"He has performed mighty deeds with His arm; He has scattered those who are proud in their inmost thoughts. He has brought down rulers from their thrones but has lifted up the humble. He has filled the hungry with good things but has sent the rich away empty. He has helped his servant Israel, remembering to be merciful to Abraham and his descendants forever, just as He promised our ancestors." (Luke 1:51-55, NIV)
In my Bible college days, we used to act out important events highlighted in Scripture. My fellow Moodies may remember this, too. We’d march through the Red Sea and count the Twelve Spies, separate Judah from Israel, and watched the prophets speak. Then, at the end of the Old Testament, we’d put a finger to our lips and say, "400 years… silence."
The voice of God, through His prophets, was no more.

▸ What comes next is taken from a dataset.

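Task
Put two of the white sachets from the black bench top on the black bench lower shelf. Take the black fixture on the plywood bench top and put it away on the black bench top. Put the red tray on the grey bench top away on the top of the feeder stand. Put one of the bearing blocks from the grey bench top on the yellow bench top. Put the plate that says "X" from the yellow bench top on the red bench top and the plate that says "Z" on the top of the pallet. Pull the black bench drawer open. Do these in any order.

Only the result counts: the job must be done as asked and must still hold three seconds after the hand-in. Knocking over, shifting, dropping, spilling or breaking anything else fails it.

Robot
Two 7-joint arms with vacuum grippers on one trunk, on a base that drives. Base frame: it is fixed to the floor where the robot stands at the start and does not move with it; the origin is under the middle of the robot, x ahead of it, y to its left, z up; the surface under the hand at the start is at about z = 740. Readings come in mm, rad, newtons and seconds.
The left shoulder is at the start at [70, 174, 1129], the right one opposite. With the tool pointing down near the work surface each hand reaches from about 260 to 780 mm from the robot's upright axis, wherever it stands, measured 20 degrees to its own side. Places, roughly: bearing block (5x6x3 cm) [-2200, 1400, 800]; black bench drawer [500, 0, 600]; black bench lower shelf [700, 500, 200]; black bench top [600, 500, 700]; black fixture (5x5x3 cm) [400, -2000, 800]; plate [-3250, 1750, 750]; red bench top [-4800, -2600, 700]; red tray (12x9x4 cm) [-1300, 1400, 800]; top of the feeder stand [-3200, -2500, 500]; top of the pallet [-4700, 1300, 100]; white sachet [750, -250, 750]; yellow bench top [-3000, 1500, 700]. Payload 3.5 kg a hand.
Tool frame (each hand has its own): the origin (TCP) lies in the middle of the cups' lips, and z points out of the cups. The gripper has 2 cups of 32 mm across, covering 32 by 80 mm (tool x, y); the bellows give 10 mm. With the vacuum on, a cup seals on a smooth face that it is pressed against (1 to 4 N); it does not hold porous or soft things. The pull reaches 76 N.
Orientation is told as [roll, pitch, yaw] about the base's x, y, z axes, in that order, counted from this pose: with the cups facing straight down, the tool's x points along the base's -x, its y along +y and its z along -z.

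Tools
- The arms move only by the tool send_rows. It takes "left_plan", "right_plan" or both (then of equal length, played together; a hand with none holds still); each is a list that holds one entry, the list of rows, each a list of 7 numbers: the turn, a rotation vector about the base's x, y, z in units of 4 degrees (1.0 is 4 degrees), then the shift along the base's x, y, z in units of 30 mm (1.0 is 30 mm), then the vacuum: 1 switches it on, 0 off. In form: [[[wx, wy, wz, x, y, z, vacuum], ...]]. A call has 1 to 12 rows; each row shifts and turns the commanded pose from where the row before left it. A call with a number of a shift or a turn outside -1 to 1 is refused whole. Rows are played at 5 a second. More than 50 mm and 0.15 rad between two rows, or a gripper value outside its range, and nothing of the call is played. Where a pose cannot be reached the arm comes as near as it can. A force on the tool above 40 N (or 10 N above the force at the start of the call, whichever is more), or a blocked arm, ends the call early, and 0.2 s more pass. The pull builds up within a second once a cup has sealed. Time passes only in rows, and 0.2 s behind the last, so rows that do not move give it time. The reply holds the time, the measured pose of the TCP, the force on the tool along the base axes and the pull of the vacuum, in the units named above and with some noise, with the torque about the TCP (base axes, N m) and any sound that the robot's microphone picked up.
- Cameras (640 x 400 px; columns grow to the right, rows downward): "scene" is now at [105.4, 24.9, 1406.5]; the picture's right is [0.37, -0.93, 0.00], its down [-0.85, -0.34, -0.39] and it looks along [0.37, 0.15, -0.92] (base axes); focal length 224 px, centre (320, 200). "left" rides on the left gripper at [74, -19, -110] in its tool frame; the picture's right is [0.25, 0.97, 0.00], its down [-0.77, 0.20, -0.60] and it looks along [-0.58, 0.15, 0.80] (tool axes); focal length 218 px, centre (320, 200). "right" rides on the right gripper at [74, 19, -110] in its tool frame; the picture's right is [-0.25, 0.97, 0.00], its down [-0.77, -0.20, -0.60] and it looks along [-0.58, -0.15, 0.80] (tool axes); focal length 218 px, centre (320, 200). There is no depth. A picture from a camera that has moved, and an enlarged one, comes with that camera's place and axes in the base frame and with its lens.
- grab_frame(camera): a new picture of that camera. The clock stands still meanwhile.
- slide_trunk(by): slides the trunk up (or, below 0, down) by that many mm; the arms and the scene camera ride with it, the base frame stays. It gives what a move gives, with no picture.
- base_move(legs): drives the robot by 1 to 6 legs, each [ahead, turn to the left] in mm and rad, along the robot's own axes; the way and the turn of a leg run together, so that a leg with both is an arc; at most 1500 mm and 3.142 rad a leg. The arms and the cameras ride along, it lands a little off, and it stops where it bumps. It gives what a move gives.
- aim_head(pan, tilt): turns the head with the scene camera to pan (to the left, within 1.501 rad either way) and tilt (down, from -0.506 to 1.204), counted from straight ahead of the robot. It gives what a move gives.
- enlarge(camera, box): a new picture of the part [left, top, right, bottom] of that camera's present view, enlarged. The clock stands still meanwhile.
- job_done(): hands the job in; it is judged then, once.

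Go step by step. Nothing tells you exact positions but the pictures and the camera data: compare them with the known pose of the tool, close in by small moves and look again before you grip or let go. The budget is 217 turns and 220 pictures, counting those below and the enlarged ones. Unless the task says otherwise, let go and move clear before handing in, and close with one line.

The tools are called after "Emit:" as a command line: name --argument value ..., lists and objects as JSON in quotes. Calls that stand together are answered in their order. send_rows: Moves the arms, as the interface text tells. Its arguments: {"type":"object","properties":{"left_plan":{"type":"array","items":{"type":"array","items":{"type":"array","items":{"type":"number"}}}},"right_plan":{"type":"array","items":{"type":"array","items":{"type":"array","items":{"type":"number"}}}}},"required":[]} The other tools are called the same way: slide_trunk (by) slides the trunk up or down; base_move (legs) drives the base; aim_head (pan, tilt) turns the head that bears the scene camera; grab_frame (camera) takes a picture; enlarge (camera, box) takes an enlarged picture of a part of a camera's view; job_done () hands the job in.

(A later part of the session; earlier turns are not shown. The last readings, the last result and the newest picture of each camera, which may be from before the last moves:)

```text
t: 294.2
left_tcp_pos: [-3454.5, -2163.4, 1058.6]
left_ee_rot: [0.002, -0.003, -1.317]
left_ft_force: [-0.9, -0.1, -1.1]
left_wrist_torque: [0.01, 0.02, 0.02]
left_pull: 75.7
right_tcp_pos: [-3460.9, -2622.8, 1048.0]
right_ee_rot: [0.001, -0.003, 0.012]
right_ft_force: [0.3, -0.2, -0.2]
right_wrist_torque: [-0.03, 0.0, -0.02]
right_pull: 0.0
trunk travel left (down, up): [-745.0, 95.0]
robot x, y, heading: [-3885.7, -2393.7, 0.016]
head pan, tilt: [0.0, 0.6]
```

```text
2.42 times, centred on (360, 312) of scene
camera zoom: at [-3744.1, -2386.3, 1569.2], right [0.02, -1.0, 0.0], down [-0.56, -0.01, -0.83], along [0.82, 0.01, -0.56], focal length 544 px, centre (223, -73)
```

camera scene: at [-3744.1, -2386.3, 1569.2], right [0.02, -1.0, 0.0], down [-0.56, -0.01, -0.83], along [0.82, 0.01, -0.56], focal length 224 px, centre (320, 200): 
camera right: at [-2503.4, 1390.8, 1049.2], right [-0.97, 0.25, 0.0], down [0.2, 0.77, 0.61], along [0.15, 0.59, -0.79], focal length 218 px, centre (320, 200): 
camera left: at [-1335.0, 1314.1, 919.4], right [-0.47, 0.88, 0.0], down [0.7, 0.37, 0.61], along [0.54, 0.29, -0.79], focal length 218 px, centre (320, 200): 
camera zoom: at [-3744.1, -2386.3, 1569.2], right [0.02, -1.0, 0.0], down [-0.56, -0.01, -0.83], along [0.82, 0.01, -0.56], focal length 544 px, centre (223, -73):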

A few years ago I read an article about the slow and inefficient work of God. That phrase stuck to me like a shirt I'd try to shrug myself out of when it was just starting to fit. We were in the US, working hard to return to Ireland, and those days never quite turned out the way I thought they would either. Or maybe I knew it would hard; long and slow, insecure and unsteady. But I suppose I hoped for a surprise, for help to come from the mountains at the drop of a tweed flat cap. It didn't, at least not when I wanted it to. Instead, we rode the rhythm of time, of seasons, and as Advent came to a close, on the day after epiphany, we hopped on a plane to start the new year—and a new life—back on Irish shores.
So I suppose I shouldn't be surprised that Advent itself is like that: slow and inefficient.

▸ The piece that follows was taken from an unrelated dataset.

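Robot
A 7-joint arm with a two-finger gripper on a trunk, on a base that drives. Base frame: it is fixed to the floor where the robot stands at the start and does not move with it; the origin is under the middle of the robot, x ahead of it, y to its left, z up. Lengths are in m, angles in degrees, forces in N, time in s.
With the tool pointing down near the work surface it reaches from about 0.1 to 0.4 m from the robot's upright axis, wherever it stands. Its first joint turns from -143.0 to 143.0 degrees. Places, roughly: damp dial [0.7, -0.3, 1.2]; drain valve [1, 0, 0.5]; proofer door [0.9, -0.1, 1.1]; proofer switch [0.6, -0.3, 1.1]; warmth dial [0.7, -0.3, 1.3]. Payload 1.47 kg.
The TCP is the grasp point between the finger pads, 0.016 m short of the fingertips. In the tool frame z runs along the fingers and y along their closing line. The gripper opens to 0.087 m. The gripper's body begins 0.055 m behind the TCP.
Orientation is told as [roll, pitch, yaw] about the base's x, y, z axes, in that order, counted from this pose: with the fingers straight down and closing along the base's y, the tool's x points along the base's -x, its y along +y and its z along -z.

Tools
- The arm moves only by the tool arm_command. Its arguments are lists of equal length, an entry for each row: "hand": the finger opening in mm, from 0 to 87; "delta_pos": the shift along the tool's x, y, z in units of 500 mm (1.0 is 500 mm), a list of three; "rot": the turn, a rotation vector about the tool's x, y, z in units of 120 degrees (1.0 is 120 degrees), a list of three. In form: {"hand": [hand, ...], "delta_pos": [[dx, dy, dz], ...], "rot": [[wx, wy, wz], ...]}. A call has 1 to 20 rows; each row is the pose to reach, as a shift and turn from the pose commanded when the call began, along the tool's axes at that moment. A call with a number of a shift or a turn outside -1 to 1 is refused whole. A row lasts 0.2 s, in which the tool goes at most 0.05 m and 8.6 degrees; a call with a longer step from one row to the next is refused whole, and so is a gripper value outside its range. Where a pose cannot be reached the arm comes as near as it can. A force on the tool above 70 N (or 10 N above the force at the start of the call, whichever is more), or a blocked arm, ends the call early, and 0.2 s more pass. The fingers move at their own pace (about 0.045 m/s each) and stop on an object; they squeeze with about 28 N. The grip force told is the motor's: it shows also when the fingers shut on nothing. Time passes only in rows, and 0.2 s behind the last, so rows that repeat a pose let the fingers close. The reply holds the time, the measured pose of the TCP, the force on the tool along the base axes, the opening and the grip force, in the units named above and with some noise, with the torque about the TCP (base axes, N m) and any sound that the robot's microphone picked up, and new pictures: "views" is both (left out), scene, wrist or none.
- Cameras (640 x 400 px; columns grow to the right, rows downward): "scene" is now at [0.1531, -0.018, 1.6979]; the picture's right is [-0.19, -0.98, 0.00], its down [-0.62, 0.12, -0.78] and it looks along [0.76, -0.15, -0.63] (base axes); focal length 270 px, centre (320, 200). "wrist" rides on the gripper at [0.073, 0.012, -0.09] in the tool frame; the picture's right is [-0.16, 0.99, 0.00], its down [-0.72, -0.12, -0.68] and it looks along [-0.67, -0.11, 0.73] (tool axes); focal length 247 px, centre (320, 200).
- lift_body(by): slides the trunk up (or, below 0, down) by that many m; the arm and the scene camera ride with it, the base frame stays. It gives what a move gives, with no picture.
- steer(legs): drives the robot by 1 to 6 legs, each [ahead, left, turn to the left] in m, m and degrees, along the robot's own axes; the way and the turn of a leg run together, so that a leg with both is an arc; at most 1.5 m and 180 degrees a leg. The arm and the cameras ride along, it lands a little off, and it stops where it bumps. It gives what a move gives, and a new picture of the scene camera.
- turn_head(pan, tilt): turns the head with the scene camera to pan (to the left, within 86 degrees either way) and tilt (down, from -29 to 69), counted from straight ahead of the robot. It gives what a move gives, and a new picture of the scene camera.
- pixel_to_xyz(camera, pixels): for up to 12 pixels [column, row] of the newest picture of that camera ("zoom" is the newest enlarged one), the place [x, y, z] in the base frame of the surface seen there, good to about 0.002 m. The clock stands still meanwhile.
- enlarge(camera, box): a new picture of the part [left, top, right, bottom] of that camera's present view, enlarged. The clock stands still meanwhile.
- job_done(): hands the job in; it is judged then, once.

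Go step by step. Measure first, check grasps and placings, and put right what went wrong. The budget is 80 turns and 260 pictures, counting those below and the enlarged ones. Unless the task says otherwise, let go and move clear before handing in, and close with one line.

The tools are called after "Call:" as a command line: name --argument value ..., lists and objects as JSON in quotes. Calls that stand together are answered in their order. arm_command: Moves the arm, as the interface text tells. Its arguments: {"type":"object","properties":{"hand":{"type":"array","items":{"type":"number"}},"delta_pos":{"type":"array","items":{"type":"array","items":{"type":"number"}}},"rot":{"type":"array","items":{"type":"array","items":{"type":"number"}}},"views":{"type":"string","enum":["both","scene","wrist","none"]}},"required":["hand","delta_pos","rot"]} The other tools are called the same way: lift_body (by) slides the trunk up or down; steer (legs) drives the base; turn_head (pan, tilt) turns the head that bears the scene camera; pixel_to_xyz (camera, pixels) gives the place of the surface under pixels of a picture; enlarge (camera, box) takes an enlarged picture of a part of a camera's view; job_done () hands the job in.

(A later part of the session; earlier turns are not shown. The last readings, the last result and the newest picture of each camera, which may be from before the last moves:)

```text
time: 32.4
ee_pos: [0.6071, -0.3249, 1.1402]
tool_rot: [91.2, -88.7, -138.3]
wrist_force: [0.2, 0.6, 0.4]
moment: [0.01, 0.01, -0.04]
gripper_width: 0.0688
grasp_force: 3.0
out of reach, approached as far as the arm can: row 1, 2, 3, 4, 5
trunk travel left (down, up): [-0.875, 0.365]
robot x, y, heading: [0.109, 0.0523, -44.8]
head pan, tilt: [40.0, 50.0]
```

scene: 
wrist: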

Anna and Simeon were experts in this inefficiency, while an otherworldly actor played his part behind the scenes. They showed up day after day, lines ready, movements blocked. Still, God waited. He had a script held close to His chest. Notes scribbled in the margins, rearranging stage directions and tweaking the cast. No one would be an extra in His story, no plot-line left with unmanageable holes. And though time stood still and 400 years of silence passed, the most inefficient work of all would also be the most miraculous, the most holy, the best surprise in a quiet, lonely moment.

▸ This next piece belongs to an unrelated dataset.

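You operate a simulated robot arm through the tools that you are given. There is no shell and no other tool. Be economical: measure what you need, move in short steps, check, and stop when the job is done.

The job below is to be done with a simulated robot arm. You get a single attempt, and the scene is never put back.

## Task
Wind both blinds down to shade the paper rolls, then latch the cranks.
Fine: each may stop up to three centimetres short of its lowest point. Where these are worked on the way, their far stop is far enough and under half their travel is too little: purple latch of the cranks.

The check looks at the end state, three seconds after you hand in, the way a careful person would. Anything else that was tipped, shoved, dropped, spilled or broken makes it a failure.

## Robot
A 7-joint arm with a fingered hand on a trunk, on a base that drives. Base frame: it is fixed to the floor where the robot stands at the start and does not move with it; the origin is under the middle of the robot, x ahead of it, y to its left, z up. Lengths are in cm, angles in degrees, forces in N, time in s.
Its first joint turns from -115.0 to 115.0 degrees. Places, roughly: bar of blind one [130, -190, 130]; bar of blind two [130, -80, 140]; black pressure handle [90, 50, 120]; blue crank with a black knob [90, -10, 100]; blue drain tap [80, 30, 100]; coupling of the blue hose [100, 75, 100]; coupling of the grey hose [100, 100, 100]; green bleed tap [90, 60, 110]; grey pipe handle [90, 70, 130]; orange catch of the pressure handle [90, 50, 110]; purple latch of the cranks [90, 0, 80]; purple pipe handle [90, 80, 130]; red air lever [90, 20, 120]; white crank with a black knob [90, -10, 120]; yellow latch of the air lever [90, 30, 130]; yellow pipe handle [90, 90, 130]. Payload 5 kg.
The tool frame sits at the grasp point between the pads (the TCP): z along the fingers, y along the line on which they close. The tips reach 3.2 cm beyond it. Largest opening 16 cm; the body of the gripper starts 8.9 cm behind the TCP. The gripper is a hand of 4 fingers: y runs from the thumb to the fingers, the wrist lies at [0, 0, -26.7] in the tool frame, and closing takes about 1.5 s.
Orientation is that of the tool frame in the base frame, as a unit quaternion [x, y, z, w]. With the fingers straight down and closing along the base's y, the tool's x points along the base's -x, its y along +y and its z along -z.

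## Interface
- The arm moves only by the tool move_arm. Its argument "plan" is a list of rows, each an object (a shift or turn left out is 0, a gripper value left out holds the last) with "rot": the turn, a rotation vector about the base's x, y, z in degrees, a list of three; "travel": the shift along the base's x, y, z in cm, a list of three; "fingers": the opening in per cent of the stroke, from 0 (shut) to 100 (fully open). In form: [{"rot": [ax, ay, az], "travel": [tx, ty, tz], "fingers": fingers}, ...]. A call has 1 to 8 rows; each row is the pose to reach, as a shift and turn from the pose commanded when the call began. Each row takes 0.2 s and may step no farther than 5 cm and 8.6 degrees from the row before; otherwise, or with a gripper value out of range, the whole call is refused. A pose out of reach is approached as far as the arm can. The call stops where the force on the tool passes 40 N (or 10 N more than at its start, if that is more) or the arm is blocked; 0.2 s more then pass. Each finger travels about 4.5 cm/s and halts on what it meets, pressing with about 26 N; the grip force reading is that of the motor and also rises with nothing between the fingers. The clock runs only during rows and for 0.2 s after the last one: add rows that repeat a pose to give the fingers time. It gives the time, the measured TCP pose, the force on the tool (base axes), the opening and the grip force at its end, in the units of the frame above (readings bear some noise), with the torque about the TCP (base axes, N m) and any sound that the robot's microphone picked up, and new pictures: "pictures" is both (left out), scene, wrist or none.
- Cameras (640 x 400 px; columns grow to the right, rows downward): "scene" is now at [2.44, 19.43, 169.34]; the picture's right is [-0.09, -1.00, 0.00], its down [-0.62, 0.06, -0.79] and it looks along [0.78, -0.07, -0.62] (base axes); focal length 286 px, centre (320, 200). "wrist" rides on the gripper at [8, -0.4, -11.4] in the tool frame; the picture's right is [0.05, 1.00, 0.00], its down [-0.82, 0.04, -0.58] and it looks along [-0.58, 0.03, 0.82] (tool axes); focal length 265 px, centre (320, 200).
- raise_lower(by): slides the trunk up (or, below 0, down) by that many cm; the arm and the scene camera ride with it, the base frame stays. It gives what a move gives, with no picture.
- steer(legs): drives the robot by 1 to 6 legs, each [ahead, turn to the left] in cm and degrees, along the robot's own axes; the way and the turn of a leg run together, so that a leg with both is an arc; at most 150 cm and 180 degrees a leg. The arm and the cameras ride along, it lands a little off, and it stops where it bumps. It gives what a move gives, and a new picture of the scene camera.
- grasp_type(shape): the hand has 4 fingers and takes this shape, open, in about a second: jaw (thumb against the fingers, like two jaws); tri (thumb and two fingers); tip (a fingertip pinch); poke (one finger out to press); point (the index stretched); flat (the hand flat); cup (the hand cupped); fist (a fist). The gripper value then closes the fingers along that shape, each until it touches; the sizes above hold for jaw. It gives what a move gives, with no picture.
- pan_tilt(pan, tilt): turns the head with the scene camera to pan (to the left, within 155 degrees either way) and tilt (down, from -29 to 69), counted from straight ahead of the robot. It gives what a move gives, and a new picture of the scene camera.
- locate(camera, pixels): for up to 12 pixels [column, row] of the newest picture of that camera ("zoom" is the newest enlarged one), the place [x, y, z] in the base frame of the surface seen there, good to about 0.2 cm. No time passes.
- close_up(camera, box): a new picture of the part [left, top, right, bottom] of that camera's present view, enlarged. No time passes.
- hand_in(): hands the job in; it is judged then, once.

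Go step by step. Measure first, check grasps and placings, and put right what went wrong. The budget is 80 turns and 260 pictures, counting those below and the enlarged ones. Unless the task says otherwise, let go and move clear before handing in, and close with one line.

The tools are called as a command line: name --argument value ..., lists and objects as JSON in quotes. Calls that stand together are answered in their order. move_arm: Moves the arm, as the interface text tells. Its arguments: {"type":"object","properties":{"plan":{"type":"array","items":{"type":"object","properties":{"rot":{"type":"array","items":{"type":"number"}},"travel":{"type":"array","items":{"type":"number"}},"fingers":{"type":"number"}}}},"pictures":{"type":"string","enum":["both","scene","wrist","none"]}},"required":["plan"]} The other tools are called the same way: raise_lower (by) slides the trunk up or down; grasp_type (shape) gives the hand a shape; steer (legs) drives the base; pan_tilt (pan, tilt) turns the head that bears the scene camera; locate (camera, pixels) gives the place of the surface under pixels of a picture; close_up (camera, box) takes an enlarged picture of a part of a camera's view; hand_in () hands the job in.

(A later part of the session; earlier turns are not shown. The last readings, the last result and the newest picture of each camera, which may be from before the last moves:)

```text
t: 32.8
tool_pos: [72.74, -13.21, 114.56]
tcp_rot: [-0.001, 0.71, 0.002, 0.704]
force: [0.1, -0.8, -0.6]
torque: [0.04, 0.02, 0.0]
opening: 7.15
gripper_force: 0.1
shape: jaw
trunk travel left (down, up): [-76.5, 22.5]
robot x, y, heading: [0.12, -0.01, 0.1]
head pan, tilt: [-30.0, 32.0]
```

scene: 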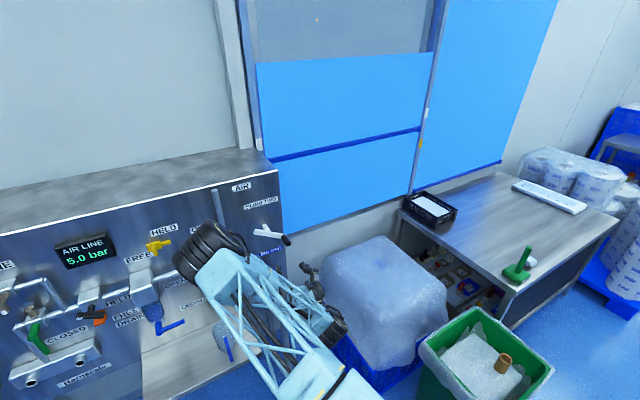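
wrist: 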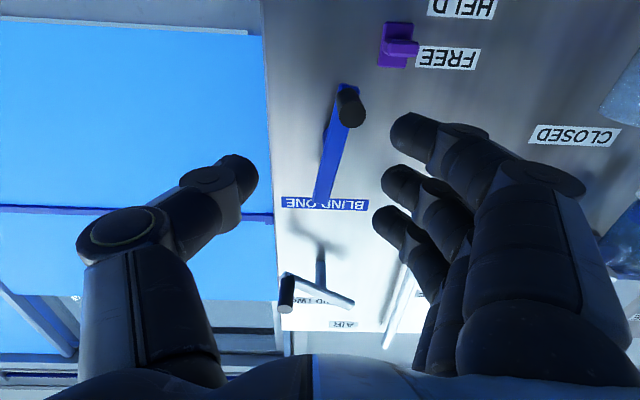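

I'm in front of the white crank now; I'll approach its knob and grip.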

I, too, wait in a quiet, lonely moment. This time of year, hushed coughs and tired feet tend to fill the space around me. We are slow. We are inefficient. And some days, I feel like an extra, a small bit part, in a story I keep waiting to tell.
"Return to your fortress, you prisoners of hope; even now I announce that I will restore twice as much to you."
That, alone, is more than I can hope for.
A prisoner of hope, fit for restoration.
Waiting with you, Karen Huber
"Return to your fortress, you prisoners of hope; even now I announce that I will restore twice as much to you." (Zechariah 9:12, NIV)
What bit part is God asking you to play during the Advent season? A quiet extra behind the scenes? Or maybe a town cryer, clearing the path for the Messiah?
Where have you seen the slow and inefficient work of Jesus come to fruition?